◆ **Passage shown**:

Stewart Lloyd Widdowson III: March 1, 1947 – Nov. 9, 2019

Stewart Lloyd Widdowson III (Chip to all who knew and loved him) passed away on Saturday, Nov. 9, after a long illness. Shedding one final tear as he left his one and only love, his wife Ann, he slipped through the veil to meet his friend and Savior.

Chip grew up in Granada Hills, Calif. After serving a two-and-a-half-year mission in the Holland/Amsterdam mission for the Church of Jesus Christ of Latter-Day Saints, he went back to BYU. While there, he met and married Ann Fisher, after a long courtship of six weeks.

After graduating from BYU in 1968, he was awarded an Army medical scholarship at Northwestern University’s dental school. So, the tiny family, who had been joined by their first daughter, Jennifer, headed to Chicago, Ill. Chip graduated from Northwestern in 1976 and his first assignment was to the 50th General Hospital at Fort Ord, Calif. With another daughter, Terra, now in tow, the family headed west. After four years, when his tour of duty ended, Major Widdowson and family (who had now added a son, Jonathan) headed north.

◆ **Recorded information**:
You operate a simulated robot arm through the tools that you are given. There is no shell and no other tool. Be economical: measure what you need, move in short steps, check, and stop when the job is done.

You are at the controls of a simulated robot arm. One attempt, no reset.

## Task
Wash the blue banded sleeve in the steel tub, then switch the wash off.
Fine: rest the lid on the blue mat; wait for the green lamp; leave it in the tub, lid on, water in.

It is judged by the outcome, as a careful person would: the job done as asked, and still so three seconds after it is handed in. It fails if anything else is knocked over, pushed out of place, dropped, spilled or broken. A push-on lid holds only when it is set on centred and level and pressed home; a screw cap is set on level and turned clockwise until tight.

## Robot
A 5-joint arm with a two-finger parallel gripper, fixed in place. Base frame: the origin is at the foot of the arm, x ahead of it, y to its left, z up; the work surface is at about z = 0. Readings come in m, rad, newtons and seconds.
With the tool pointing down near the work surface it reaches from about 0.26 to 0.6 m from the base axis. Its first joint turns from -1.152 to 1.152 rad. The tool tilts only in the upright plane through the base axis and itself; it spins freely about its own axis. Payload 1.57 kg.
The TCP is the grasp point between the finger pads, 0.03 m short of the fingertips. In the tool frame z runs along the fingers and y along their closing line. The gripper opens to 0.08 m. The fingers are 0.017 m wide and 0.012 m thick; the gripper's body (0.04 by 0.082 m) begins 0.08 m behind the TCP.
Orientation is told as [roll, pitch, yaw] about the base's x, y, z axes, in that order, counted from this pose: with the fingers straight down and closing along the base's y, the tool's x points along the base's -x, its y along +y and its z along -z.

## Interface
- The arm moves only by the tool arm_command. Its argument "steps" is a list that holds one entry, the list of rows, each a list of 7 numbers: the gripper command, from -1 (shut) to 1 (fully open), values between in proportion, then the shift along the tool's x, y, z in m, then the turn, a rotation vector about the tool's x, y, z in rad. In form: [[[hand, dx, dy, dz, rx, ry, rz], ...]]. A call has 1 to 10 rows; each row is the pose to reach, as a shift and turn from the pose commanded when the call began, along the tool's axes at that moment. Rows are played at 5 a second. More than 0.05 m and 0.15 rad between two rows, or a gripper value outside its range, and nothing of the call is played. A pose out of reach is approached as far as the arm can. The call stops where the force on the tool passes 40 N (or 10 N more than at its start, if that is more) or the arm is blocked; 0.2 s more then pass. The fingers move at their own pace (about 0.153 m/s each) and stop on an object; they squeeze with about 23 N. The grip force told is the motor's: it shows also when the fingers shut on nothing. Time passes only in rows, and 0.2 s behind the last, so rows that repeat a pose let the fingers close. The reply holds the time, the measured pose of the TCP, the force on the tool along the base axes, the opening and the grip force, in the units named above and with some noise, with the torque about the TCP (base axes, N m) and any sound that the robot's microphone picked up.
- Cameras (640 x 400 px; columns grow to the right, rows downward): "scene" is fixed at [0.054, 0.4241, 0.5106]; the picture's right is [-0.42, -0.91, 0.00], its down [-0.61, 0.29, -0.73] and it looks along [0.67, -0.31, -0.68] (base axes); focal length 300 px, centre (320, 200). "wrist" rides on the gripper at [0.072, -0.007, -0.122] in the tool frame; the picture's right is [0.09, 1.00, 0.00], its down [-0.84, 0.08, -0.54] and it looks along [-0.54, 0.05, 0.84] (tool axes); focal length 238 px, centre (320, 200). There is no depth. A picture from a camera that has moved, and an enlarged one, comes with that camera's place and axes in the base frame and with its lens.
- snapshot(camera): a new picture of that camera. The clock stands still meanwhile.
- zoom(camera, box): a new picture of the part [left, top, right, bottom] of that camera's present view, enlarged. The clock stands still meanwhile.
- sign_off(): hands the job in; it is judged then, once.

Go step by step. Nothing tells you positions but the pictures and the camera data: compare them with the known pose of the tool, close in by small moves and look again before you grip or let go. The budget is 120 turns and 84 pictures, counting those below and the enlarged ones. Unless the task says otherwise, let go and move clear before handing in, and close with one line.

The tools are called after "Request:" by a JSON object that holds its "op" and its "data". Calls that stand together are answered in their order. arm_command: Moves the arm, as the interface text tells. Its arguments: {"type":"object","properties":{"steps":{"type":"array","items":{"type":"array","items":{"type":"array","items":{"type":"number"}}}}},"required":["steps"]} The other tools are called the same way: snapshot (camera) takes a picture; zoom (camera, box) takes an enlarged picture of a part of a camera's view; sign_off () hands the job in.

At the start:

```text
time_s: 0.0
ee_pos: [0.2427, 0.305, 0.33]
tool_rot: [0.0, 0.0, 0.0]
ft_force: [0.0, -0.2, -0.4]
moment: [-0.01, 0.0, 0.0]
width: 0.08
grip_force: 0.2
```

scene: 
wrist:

◆ **Task requirements**:
a - Please copy out the portion of the passage shown from "Stewart Lloyd Widdowson III: March" to "of six weeks." without changes.
b - Keep the passage shown going from its last sentence.

◆ **Expected results**:
a -
Stewart Lloyd Widdowson III: March 1, 1947 – Nov. 9, 2019

Stewart Lloyd Widdowson III (Chip to all who knew and loved him) passed away on Saturday, Nov. 9, after a long illness. Shedding one final tear as he left his one and only love, his wife Ann, he slipped through the veil to meet his friend and Savior.

Chip grew up in Granada Hills, Calif. After serving a two-and-a-half-year mission in the Holland/Amsterdam mission for the Church of Jesus Christ of Latter-Day Saints, he went back to BYU. While there, he met and married Ann Fisher, after a long courtship of six weeks.

b -
Chip opened his first dental practice in 1981 in Magnolia, Wash., where some of his patients would drive up to 25 miles to see him. After selling the Magnolia office five years later, he joined Michael Meiers at Silver Lake Family Dental, where for 33 years he served the community and his patients with kindness and excellent dental care. That same year, they added a second son to their family when they adopted Jason, Ann’s nephew, after the death of his mother.

Chip was, in all ways, a one-of-a-kind man who was fiercely loved by his wife of 50 years and his children. He was a selfless man of faith who taught his children to love and serve others by his constant example of non-judgmental service to so many. He was a great teacher; he taught his children to ski, play tennis, play golf, and took them boating often. He was a lighthearted jokester whose first answer to any question was a corny wise crack. Serious answers were hard to come by as he never took himself too seriously. His family basked in his unconditional love all of his life and his ability to be “present in the moment” was a gift to them; unless of course, he fell asleep, which he often did but always denied.

Chip enjoyed playing the guitar and the piano. He loved sweets and hid them everywhere. When confronted with one of his stashes he would declare “They were on sale!” His one fault that dismayed and mortified his children was his tendency to walk through a room, a store, or anywhere really, leaving “Barking Spiders” in his wake without acknowledgment or apology! When his children loudly protested, he would only reply, “What?”.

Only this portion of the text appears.